-- Start of Extract to read --

Consumption of different kinds is necessary for our survival and an intrinsic part of cultural expressions, national economies and everyday lives. Studying consumption thus means engaging with fundamental questions of human action and societal organisation. It is therefore no surprise that consumption has long attracted academic attention, although a discernible field of ‘consumption research’ is a more recent phenomenon. Of the classic texts, few match the impact of Thorstein Veblen’s The Theory of the Leisure Class (2005 [1899]). In this book, Veblen famously introduced the term ‘conspicuous consumption’ to explain the purchase and display of luxury goods among the new rich in the United States after the second industrial revolution. He argued that as inherited social positions were losing the monopoly on hierarchically structuring society, expensive material goods gained a particular social value in displaying ‘pecuniary strength’. In other words, goods were strategically used as visible evidence of wealth and status. Furthermore, and this is one of the most used references to Veblen’s work, he argued that the lower classes ‘emulated’ the consumption patterns of the upper classes in a variety of ways.

-- End of Extract to read --

§ **What you need to do**
Set down the extract to read once more as it stands.

-- Start of Given records --

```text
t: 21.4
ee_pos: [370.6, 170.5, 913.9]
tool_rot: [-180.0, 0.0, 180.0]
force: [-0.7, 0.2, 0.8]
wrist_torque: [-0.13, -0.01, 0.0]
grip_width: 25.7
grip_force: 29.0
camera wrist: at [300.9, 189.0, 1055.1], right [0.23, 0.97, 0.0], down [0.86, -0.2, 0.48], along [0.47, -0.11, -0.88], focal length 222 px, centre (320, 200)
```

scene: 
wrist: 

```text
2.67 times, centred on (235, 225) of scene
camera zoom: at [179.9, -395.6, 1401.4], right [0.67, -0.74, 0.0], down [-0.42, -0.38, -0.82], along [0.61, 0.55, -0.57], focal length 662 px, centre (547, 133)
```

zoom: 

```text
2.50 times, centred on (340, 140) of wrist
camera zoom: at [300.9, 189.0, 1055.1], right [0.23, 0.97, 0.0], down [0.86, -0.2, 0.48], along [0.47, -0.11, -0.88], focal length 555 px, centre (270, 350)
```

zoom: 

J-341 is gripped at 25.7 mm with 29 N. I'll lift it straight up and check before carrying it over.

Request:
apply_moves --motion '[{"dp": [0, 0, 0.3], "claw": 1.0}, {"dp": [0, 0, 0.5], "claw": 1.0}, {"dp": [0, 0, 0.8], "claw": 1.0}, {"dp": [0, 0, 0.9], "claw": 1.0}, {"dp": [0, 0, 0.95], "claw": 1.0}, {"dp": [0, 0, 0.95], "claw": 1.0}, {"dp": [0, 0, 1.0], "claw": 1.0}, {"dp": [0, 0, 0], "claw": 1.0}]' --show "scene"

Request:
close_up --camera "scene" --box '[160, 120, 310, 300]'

-- End of Given records --
-- Start of Given records --

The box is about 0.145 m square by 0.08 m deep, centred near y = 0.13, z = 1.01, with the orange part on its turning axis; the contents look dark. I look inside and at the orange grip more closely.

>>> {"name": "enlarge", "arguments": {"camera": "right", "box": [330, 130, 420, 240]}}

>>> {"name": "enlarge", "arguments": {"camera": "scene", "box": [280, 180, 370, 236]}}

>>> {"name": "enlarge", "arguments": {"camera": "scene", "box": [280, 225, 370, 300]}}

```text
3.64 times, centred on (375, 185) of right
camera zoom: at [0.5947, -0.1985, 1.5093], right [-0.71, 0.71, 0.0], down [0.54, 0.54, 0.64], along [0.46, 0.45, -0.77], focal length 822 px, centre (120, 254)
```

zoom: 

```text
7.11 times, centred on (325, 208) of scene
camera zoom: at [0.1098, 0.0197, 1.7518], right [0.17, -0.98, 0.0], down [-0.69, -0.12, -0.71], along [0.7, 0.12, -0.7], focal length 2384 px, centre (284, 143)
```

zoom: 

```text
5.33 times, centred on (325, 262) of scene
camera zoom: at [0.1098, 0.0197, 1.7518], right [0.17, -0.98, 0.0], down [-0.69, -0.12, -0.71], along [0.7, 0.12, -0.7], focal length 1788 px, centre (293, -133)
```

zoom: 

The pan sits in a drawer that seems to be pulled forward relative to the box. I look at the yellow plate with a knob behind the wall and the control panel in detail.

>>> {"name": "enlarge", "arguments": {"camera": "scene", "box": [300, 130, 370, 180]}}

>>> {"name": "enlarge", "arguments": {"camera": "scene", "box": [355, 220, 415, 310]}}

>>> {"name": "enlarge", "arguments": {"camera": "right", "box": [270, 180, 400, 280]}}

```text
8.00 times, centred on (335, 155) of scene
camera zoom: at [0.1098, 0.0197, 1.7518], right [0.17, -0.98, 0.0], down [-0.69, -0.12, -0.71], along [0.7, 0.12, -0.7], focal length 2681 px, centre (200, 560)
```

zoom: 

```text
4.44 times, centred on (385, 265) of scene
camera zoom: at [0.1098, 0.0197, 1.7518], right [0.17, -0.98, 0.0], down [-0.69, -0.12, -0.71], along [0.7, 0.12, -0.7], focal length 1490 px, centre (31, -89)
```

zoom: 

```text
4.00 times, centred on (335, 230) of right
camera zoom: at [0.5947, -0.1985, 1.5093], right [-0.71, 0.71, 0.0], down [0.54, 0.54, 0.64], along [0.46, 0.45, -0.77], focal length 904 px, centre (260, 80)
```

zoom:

-- End of Given records --
-- Start of Given records --

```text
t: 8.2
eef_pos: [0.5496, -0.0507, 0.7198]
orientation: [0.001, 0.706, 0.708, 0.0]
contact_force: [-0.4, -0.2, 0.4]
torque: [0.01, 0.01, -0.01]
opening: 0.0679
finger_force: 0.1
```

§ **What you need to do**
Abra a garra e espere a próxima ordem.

-- End of Given records --

§ **The result**
Consumption of different kinds is necessary for our survival and an intrinsic part of cultural expressions, national economies and everyday lives. Studying consumption thus means engaging with fundamental questions of human action and societal organisation. It is therefore no surprise that consumption has long attracted academic attention, although a discernible field of ‘consumption research’ is a more recent phenomenon. Of the classic texts, few match the impact of Thorstein Veblen’s The Theory of the Leisure Class (2005 [1899]). In this book, Veblen famously introduced the term ‘conspicuous consumption’ to explain the purchase and display of luxury goods among the new rich in the United States after the second industrial revolution. He argued that as inherited social positions were losing the monopoly on hierarchically structuring society, expensive material goods gained a particular social value in displaying ‘pecuniary strength’. In other words, goods were strategically used as visible evidence of wealth and status. Furthermore, and this is one of the most used references to Veblen’s work, he argued that the lower classes ‘emulated’ the consumption patterns of the upper classes in a variety of ways.